▶ _Exercise task A_
Pull out the sentences of the source text that run from "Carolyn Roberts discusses" through "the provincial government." and give them unchanged.

▶ _Source text_
▬▬▬▬▬▬

Nervous about Teaching Indigenous Content? Here’s Some Pro Advice

November 15, 2024

Carolyn Roberts discusses her new book on decolonizing the school system. A Tyee Q&A.

A woman with light skin and dark brown shoulder-length brown hair looks up and to the right of the frame. She is wearing a woven Haida hat and a fluffy white shawl.
Educator Carolyn Roberts: ‘We need to be able to really see how the system operates.’ Photo by Michele Mateus, Mateus Studios.

The Tyee: B.C.’s kindergarten to Grade 12 education system is fully compliant with the relevant Calls to Action from the Truth and Reconciliation Commission — at least, according to the provincial government. 

But Carolyn Roberts, who is St’át’imc, Stó:lō and a member of the Squamish First Nation, knows changes like the mandatory Indigenous-focused graduation requirement, under which all students must complete at least four credits of Indigenous-focused coursework in order to graduate, are the floor and not the ceiling for decolonizing education. 

With professional experience as an educator, administrator and student in public, First Nations and post-secondary schools, Roberts has been helping educators integrate Indigenous education into their classrooms since 2016. 

The lessons she’s drawn, including connecting to the land as part of learning and creating her own decolonized educator practices, are just some of the teachings Roberts shares in Re-Storying Education: Decolonizing Your Practice Using a Critical Lens, published in September by Page Two Books Inc.

“Another one of the chapters talks about the hidden curriculum in our education system that we might not know or understand is happening,” Roberts said, referring to sometimes covert white settler bias in B.C. education. 

“And that’s why I wanted to put ‘using a critical lens’ in the title, because I really wanted people to step in to take a look at their own practice critically, to see how they could do things differently.” 

Re-Storying Education also builds on Walking in Relation, Roberts’s six-episode 2023 podcast series examining the work Indigenous educators and school administrators are doing to decolonize and Indigenize kindergarten to post-secondary education. 

The book’s content can be heavy, but Roberts makes it compelling with stories from her experiences. She also crafted playlists of Indigenous and settler artists to accompany each chapter of the book. 

Roberts, who is a teacher education lecturer at the University of British Columbia and is completing a PhD in educational theory and practice at Simon Fraser University, spoke to The Tyee last month about her new book, the additional burdens placed on Indigenous educators and why decolonizing education benefits all students. 

The following conversation has been edited for clarity and length.

The Tyee: Re-storying is a term I had not heard before. What does it mean to you?

▬▬▬▬▬▬

▶ _Provided material_
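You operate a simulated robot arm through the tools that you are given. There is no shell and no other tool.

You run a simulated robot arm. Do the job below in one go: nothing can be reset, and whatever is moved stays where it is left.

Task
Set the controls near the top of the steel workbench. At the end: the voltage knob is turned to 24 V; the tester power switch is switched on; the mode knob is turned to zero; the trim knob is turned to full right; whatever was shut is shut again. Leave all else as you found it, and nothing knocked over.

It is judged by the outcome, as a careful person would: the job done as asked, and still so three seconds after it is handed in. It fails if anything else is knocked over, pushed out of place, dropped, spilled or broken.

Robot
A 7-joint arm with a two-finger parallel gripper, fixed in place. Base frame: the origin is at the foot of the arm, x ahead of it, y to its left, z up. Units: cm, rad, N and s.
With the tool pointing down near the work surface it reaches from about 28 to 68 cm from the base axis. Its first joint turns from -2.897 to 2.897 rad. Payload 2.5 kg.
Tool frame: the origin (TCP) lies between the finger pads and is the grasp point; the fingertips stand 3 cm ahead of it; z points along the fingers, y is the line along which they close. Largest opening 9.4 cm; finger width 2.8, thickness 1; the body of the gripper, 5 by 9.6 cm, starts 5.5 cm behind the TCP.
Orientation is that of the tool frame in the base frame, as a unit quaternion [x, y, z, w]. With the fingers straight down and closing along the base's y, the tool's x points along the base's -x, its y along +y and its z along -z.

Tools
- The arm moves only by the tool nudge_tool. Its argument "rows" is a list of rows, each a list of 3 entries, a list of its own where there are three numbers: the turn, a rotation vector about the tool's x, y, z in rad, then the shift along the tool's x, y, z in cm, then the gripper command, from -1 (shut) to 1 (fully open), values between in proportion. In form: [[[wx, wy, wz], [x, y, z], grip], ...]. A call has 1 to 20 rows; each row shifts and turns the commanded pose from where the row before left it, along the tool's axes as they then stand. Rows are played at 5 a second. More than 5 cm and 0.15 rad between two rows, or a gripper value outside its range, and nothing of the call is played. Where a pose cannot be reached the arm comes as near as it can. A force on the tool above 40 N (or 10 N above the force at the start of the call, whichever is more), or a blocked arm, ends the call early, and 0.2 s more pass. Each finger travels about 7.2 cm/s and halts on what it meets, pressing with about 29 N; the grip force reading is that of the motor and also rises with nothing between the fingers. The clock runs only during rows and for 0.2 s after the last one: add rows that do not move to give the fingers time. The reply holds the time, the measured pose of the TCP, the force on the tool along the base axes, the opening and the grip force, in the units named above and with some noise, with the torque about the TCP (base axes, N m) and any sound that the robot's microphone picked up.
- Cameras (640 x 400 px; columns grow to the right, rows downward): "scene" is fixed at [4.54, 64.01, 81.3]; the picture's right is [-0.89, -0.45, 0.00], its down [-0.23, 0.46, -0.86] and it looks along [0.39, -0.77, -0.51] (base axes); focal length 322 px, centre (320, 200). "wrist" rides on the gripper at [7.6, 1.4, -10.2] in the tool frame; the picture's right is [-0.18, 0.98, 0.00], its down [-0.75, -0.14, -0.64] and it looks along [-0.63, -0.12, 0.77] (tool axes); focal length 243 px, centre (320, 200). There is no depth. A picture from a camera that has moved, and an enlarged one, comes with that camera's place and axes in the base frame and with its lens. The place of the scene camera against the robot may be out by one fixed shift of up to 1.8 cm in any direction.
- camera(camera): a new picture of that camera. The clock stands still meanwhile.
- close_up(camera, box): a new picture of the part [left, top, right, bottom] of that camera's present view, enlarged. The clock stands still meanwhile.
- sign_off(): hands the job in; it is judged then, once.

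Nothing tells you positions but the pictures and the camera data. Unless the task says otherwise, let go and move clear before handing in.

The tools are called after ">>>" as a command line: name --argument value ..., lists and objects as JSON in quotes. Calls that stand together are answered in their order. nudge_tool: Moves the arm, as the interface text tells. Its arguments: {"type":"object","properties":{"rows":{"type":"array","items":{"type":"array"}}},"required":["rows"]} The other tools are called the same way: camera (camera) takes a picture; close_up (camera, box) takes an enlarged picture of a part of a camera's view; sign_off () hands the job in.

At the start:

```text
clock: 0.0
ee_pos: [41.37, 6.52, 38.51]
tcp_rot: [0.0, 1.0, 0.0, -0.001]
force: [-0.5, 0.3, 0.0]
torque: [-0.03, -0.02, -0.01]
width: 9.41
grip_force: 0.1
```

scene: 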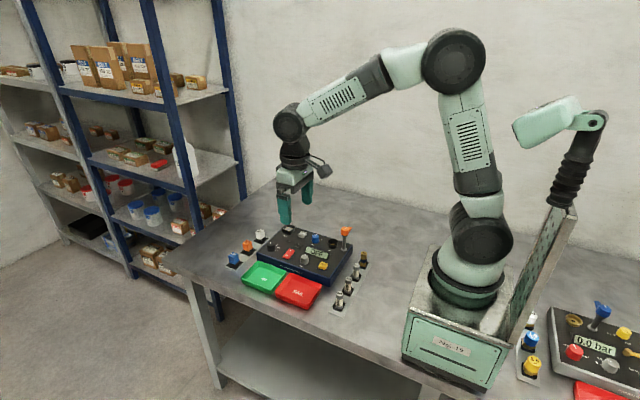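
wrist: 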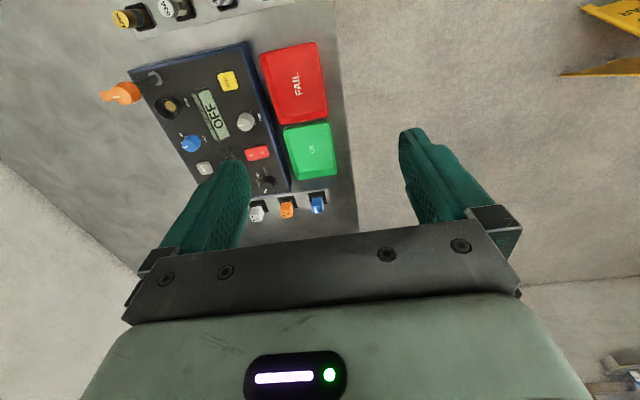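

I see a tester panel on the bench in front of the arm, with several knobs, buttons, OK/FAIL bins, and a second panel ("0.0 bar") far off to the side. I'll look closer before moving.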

▬▬▬▬▬▬

▶ _Exercise task B_
Starting at the line that contains "Set the controls", set down every line up to and including the line that contains "With the tool", exactly as given, and no other line.

▶ _Solution A_
Carolyn Roberts discusses her new book on decolonizing the school system. A Tyee Q&A.

A woman with light skin and dark brown shoulder-length brown hair looks up and to the right of the frame. She is wearing a woven Haida hat and a fluffy white shawl.
Educator Carolyn Roberts: ‘We need to be able to really see how the system operates.’ Photo by Michele Mateus, Mateus Studios.

The Tyee: B.C.’s kindergarten to Grade 12 education system is fully compliant with the relevant Calls to Action from the Truth and Reconciliation Commission — at least, according to the provincial government.

▶ _Solution B_
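Set the controls near the top of the steel workbench. At the end: the voltage knob is turned to 24 V; the tester power switch is switched on; the mode knob is turned to zero; the trim knob is turned to full right; whatever was shut is shut again. Leave all else as you found it, and nothing knocked over.

It is judged by the outcome, as a careful person would: the job done as asked, and still so three seconds after it is handed in. It fails if anything else is knocked over, pushed out of place, dropped, spilled or broken.

Robot
A 7-joint arm with a two-finger parallel gripper, fixed in place. Base frame: the origin is at the foot of the arm, x ahead of it, y to its left, z up. Units: cm, rad, N and s.
With the tool pointing down near the work surface it reaches from about 28 to 68 cm from the base axis. Its first joint turns from -2.897 to 2.897 rad. Payload 2.5 kg.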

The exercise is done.